(begin)

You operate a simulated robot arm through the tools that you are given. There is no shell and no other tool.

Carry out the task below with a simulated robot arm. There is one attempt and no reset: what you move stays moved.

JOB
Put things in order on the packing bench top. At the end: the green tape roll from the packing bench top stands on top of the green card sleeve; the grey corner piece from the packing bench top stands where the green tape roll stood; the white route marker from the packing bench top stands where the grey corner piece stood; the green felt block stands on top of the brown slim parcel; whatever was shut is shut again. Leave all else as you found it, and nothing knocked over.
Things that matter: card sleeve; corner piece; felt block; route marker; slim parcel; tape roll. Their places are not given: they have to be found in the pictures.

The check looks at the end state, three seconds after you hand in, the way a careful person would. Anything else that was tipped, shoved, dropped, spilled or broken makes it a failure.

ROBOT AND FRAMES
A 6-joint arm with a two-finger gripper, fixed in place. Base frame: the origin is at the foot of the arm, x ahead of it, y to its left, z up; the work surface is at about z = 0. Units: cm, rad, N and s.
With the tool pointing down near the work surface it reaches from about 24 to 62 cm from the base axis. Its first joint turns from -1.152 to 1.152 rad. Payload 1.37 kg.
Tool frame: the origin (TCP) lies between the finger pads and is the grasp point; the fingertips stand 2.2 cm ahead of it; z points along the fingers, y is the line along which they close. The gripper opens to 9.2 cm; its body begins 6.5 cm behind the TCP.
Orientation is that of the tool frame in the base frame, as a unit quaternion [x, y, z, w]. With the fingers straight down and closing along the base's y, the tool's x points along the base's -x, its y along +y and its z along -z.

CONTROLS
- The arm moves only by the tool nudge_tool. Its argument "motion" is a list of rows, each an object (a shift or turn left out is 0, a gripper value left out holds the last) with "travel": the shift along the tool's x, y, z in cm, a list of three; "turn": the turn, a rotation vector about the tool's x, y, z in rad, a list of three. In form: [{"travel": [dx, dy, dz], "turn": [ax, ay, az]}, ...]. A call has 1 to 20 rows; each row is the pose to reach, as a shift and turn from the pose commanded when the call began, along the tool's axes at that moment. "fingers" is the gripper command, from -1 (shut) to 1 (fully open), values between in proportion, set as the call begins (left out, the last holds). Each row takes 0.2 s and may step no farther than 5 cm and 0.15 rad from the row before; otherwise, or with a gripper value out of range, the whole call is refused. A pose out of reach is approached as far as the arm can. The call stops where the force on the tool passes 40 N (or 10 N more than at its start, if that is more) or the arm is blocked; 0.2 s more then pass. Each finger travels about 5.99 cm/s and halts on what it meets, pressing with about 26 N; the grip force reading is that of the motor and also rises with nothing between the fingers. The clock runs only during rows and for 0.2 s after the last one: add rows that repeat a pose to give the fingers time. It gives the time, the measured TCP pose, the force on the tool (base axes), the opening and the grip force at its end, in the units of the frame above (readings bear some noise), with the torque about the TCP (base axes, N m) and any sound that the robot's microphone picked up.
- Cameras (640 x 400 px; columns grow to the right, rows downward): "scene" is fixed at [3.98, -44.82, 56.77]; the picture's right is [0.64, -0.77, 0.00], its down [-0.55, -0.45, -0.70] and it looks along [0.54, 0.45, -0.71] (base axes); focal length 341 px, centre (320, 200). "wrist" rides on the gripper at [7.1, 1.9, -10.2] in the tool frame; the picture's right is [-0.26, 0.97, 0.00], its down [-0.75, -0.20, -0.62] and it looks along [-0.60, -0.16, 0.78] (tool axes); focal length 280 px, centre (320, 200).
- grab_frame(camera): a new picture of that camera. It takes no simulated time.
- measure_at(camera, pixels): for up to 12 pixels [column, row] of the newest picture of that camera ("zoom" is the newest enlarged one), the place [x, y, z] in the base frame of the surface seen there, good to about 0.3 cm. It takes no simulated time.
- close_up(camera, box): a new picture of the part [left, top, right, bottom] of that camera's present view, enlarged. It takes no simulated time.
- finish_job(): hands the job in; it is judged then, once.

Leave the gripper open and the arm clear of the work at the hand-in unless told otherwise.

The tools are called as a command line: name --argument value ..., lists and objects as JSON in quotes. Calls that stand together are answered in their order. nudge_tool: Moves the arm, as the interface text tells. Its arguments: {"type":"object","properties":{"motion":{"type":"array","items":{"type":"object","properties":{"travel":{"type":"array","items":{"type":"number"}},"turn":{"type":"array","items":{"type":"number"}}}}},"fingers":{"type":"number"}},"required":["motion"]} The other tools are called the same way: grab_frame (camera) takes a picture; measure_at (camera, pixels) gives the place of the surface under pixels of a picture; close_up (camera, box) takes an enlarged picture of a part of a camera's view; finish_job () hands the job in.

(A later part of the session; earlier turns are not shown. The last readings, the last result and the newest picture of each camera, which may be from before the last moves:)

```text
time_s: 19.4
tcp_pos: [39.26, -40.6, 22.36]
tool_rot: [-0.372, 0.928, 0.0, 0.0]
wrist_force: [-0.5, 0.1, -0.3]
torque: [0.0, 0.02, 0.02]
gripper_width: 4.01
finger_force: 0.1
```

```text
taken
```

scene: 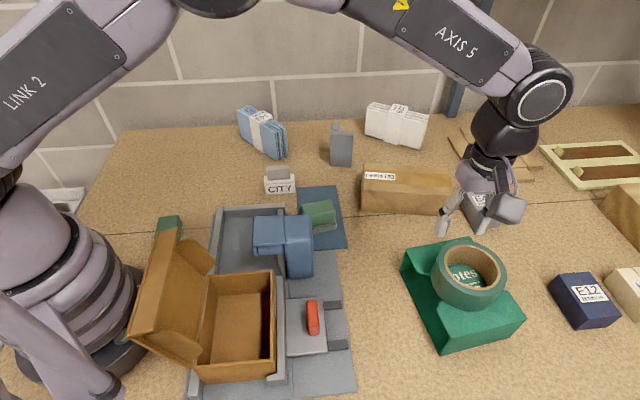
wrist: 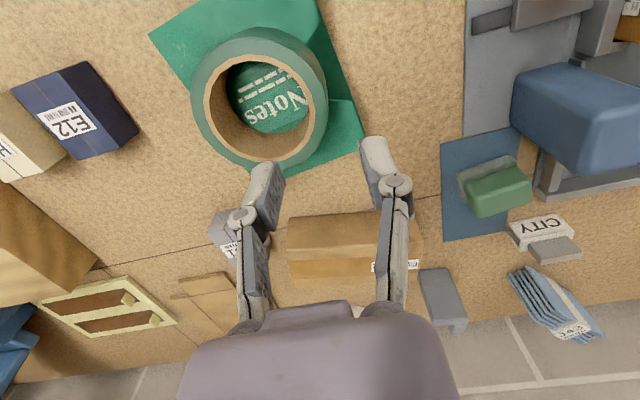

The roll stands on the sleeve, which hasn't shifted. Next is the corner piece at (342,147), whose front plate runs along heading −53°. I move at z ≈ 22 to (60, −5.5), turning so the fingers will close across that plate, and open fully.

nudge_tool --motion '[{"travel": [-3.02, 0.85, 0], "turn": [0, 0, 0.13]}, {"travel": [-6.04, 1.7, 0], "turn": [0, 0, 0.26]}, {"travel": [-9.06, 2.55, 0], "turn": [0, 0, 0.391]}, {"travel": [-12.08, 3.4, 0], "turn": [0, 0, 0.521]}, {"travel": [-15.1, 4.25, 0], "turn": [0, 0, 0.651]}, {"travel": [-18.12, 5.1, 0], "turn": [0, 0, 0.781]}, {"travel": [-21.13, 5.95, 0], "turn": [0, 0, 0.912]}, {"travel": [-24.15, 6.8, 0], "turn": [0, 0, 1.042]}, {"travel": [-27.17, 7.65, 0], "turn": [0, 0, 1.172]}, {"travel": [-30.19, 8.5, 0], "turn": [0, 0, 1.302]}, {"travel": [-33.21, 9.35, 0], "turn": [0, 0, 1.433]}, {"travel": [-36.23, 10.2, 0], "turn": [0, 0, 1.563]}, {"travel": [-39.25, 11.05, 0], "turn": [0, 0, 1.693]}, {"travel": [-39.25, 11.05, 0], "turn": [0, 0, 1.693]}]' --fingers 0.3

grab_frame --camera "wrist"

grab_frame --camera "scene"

(end)

Page:
(begin)

| Drug | Class | Adult | Paediatric | Notes |
|---|---|---|---|---|
| Amoxicillin[1] | Aminopenicillin | 1 g PO TID for 5 days | 80–90 mg/kg/day divided BD/TID | Outpatient CAP without comorbidities — no atypical coverage needed in healthy adults per shorter course |
| Amoxicillin-clavulanate or doxycycline[1] | Beta-lactam-inhibitor or tetracycline | Amoxicillin-clavulanate 875/125 mg PO BD; doxycycline 100 mg PO BD for 5–7 days | Amox-clav 25–45 mg/kg/day | Outpatient CAP with comorbidities (diabetes, COPD, CKD, alcohol use) — atypical coverage warranted; doxycycline preferred over macrolide where local resistance to azithromycin is high |
| Ceftriaxone + azithromycin (inpatient non-ICU)[1] | 3rd-gen cephalosporin + macrolide | Ceftriaxone 1–2 g IV daily plus azithromycin 500 mg IV/PO daily for 5–7 days | Ceftriaxone 50 mg/kg/day | Standard inpatient regimen; respiratory fluoroquinolone (levofloxacin 750 mg) is alternative monotherapy |
| Beta-lactam + macrolide or fluoroquinolone (ICU)[1] | Combination antimicrobial | Ceftriaxone 2 g IV daily + azithromycin 500 mg IV daily; OR ceftriaxone + levofloxacin 750 mg IV daily | — | Severe CAP requiring ICU; add MRSA cover (vancomycin or linezolid) if cavitation, post-influenza, IV drug use; add Pseudomonas cover (piperacillin-tazobactam or cefepime) if structural lung disease, prior MDR isolation |
| Oseltamivir (when influenza co-suspected)[1] | Neuraminidase inhibitor | 75 mg PO BD × 5 days | Weight-based | Add to antibiotics during influenza season if rapid test positive or high clinical suspicion |
Diagnosis, severity assessment, and antimicrobial therapy of community-acquired pneumonia in adults; risk-stratified inpatient vs outpatient management.

(end)

Exercise description: I need the page again, verbatim and complete.

Output below:
| Drug | Class | Adult | Paediatric | Notes |
|---|---|---|---|---|
| Amoxicillin[1] | Aminopenicillin | 1 g PO TID for 5 days | 80–90 mg/kg/day divided BD/TID | Outpatient CAP without comorbidities — no atypical coverage needed in healthy adults per shorter course |
| Amoxicillin-clavulanate or doxycycline[1] | Beta-lactam-inhibitor or tetracycline | Amoxicillin-clavulanate 875/125 mg PO BD; doxycycline 100 mg PO BD for 5–7 days | Amox-clav 25–45 mg/kg/day | Outpatient CAP with comorbidities (diabetes, COPD, CKD, alcohol use) — atypical coverage warranted; doxycycline preferred over macrolide where local resistance to azithromycin is high |
| Ceftriaxone + azithromycin (inpatient non-ICU)[1] | 3rd-gen cephalosporin + macrolide | Ceftriaxone 1–2 g IV daily plus azithromycin 500 mg IV/PO daily for 5–7 days | Ceftriaxone 50 mg/kg/day | Standard inpatient regimen; respiratory fluoroquinolone (levofloxacin 750 mg) is alternative monotherapy |
| Beta-lactam + macrolide or fluoroquinolone (ICU)[1] | Combination antimicrobial | Ceftriaxone 2 g IV daily + azithromycin 500 mg IV daily; OR ceftriaxone + levofloxacin 750 mg IV daily | — | Severe CAP requiring ICU; add MRSA cover (vancomycin or linezolid) if cavitation, post-influenza, IV drug use; add Pseudomonas cover (piperacillin-tazobactam or cefepime) if structural lung disease, prior MDR isolation |
| Oseltamivir (when influenza co-suspected)[1] | Neuraminidase inhibitor | 75 mg PO BD × 5 days | Weight-based | Add to antibiotics during influenza season if rapid test positive or high clinical suspicion |
Diagnosis, severity assessment, and antimicrobial therapy of community-acquired pneumonia in adults; risk-stratified inpatient vs outpatient management.